▶ **The task**
Count the lines that include the string "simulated", and give only that number.

▶ **Dataset excerpt**
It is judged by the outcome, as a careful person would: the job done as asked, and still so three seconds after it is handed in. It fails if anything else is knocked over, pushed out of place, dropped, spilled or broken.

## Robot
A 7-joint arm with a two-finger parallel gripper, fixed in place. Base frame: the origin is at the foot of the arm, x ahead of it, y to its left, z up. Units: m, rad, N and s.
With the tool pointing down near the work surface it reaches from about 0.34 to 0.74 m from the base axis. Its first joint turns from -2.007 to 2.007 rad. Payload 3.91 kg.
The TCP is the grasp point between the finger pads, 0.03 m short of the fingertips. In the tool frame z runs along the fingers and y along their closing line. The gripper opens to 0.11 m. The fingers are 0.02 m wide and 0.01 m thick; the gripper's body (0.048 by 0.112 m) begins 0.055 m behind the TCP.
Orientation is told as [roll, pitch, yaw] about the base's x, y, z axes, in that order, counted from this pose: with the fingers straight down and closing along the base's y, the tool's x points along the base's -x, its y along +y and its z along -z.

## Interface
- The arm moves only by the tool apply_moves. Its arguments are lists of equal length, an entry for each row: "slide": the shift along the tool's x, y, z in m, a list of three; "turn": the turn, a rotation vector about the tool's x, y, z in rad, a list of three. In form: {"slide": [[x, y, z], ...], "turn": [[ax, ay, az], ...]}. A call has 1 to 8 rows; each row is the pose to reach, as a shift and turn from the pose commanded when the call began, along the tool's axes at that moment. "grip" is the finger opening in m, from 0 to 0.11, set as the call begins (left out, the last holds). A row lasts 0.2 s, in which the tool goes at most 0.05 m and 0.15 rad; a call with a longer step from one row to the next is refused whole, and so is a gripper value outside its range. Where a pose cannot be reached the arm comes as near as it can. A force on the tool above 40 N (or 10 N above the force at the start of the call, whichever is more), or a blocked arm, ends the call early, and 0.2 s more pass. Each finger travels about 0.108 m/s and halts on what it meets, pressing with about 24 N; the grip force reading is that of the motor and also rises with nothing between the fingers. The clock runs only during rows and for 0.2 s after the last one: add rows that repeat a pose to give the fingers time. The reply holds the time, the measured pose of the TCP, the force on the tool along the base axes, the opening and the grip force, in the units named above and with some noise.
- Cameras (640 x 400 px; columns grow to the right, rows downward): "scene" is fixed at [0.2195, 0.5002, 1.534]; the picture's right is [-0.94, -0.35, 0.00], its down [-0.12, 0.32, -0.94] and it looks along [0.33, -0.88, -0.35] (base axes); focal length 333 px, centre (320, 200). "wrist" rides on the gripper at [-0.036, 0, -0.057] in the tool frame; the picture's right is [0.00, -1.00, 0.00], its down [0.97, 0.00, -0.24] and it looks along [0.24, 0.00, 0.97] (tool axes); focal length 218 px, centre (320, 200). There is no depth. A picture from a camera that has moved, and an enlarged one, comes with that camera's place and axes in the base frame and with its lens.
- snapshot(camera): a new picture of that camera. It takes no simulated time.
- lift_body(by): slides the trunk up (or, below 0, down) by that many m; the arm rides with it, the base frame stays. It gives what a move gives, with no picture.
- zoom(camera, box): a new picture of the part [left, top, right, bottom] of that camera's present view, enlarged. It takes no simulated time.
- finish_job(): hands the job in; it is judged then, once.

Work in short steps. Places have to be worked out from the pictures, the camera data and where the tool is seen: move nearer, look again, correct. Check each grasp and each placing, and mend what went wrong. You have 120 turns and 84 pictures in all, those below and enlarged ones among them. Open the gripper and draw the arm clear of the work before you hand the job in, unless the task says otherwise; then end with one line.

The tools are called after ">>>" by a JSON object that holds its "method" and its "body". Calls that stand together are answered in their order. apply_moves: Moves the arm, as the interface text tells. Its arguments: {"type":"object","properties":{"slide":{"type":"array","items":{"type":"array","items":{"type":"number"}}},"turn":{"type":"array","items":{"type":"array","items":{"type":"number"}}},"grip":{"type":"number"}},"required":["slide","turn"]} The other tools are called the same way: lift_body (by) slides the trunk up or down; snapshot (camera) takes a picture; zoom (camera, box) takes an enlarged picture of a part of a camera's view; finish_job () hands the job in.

▶ **Answer to this exercise**
2